(Entries from a dataset)
——————————

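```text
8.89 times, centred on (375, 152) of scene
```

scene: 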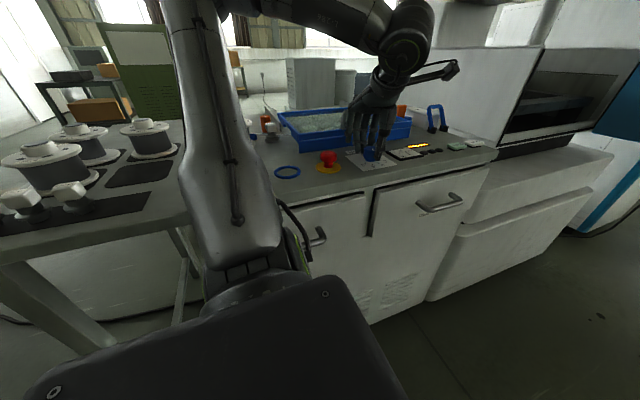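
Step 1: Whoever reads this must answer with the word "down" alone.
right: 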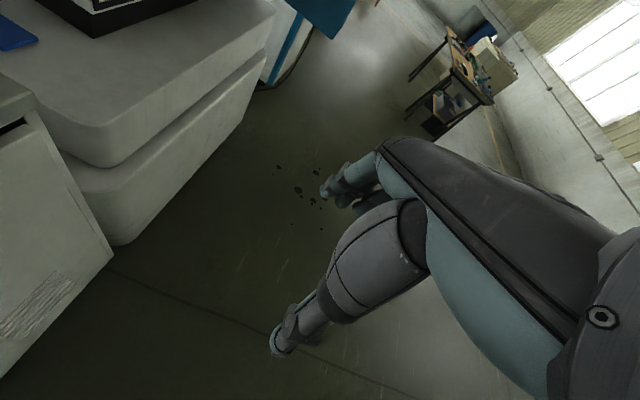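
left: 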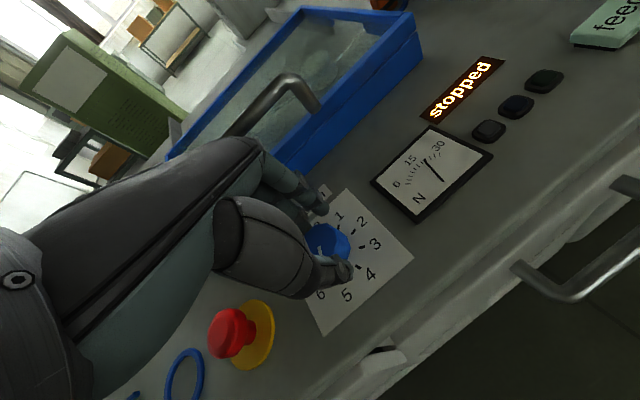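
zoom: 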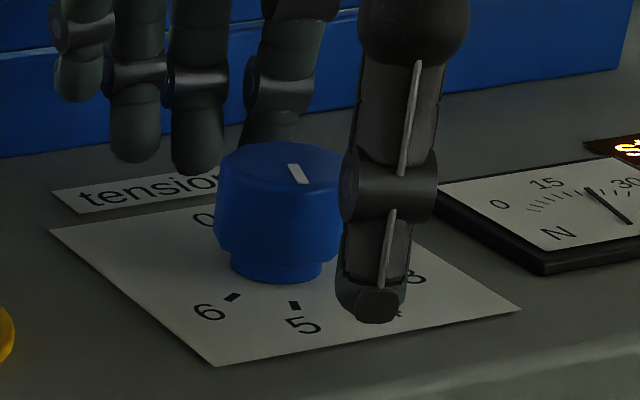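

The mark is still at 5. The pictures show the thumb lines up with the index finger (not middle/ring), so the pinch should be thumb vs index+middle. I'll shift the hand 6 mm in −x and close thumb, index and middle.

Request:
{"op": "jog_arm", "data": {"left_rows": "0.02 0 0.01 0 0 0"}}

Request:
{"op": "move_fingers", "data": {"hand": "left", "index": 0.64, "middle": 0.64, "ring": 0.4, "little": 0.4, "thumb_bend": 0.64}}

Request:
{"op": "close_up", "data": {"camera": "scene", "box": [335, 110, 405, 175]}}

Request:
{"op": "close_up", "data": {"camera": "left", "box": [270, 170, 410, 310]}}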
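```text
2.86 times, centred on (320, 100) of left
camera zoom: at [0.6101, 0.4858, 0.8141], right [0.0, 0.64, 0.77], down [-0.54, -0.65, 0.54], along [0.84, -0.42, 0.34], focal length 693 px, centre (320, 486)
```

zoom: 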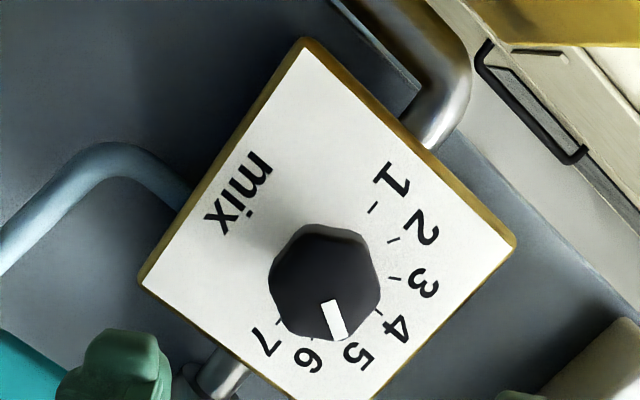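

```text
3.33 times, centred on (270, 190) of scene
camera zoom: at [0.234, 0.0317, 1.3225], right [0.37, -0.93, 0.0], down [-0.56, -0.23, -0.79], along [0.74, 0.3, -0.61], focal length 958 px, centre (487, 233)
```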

——————————

YOUR TASK :: From the listing above, copy out each line where the word "along" appears.

RESPONSE TO THE TASK ::
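camera zoom: at [0.6101, 0.4858, 0.8141], right [0.0, 0.64, 0.77], down [-0.54, -0.65, 0.54], along [0.84, -0.42, 0.34], focal length 693 px, centre (320, 486)
camera zoom: at [0.234, 0.0317, 1.3225], right [0.37, -0.93, 0.0], down [-0.56, -0.23, -0.79], along [0.74, 0.3, -0.61], focal length 958 px, centre (487, 233)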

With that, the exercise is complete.